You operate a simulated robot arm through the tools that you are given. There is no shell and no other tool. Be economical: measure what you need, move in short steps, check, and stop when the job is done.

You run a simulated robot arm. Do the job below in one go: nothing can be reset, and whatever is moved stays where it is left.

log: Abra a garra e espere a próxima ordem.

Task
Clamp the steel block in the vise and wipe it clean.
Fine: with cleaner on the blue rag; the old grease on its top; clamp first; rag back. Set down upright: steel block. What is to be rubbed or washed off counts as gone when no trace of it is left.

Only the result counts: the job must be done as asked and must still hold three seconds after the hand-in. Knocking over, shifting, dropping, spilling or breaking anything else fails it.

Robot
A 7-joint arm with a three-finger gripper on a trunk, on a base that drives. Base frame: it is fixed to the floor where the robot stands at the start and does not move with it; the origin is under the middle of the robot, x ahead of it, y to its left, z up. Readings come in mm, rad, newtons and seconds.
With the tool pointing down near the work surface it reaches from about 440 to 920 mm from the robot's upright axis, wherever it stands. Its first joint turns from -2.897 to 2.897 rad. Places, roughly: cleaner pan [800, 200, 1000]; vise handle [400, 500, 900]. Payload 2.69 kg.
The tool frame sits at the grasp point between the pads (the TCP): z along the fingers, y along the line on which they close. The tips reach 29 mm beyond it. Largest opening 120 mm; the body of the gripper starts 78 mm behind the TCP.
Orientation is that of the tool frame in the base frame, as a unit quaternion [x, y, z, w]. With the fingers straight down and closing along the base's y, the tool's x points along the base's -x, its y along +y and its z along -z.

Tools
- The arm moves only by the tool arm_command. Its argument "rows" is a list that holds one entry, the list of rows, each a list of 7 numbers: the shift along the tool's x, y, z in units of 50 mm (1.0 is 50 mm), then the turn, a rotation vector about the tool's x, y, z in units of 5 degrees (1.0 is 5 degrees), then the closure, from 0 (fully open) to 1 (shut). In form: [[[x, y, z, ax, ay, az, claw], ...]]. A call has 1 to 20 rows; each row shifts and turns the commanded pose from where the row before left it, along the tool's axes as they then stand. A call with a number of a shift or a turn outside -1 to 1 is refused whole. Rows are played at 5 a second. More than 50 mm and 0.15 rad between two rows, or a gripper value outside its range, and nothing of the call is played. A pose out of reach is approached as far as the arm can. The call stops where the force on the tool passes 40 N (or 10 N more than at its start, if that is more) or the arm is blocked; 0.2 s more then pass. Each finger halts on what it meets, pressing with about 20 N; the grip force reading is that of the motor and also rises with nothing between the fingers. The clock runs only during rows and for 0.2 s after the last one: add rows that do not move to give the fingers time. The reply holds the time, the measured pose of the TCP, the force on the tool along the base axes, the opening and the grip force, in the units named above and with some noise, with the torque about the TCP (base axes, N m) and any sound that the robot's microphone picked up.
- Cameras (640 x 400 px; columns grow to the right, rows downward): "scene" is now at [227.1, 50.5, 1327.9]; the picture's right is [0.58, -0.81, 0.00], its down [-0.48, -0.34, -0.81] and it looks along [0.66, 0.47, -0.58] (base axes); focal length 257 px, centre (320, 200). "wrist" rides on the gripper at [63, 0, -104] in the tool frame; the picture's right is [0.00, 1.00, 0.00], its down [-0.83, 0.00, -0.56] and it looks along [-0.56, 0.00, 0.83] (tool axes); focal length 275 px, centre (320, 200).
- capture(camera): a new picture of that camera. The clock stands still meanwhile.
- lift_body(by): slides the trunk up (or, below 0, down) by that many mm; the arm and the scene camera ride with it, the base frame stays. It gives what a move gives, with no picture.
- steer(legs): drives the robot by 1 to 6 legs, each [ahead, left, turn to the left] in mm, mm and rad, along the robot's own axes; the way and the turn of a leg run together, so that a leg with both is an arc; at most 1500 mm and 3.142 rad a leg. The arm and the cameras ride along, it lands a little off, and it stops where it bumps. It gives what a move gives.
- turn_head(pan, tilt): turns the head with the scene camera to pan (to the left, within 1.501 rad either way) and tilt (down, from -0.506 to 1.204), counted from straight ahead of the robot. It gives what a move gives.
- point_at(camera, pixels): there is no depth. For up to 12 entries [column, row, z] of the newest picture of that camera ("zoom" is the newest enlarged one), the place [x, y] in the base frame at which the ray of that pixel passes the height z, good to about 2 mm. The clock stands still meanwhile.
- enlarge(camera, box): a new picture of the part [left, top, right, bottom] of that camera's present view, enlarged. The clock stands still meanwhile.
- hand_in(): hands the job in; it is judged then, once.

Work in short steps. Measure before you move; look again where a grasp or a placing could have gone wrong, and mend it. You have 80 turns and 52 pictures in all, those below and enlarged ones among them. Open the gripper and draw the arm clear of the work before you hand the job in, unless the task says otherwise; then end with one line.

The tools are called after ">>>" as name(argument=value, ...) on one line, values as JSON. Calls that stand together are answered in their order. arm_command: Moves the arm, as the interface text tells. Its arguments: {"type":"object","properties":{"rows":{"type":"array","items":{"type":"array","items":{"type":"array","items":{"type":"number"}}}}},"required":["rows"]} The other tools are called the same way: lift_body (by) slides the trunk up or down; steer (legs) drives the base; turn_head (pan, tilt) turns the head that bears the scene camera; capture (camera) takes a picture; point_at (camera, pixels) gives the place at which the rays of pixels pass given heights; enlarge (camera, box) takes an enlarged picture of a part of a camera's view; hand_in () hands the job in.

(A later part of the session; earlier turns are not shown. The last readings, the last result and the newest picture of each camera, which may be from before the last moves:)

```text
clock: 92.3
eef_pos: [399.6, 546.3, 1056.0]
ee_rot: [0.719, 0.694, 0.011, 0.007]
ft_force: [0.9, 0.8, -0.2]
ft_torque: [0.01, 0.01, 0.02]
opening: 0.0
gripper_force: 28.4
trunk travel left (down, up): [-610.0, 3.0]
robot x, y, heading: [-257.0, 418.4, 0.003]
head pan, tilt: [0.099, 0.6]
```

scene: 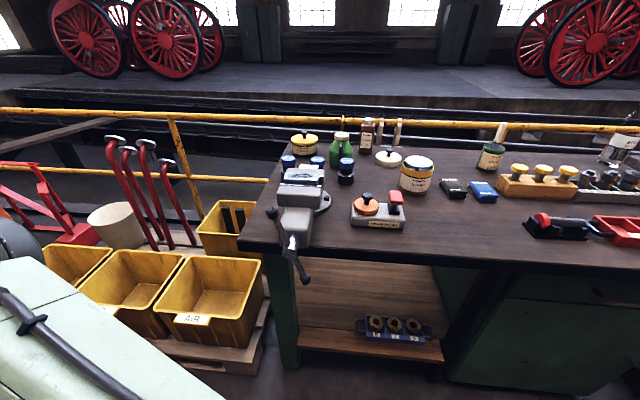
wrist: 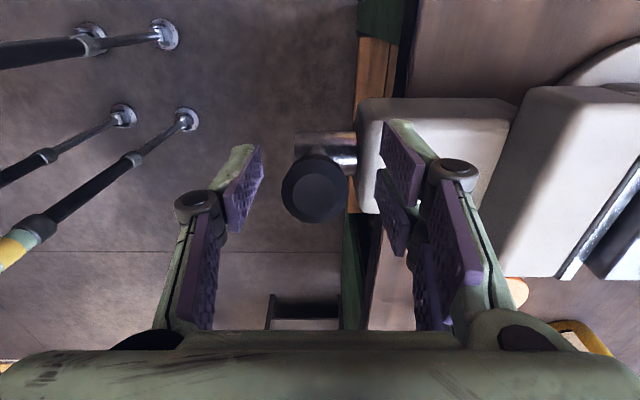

== Task goal ==
Copy all lines above containing the string "work".

== Written answer ==
With the tool pointing down near the work surface it reaches from about 440 to 920 mm from the robot's upright axis, wherever it stands. Its first joint turns from -2.897 to 2.897 rad. Places, roughly: cleaner pan [800, 200, 1000]; vise handle [400, 500, 900]. Payload 2.69 kg.
Work in short steps. Measure before you move; look again where a grasp or a placing could have gone wrong, and mend it. You have 80 turns and 52 pictures in all, those below and enlarged ones among them. Open the gripper and draw the arm clear of the work before you hand the job in, unless the task says otherwise; then end with one line.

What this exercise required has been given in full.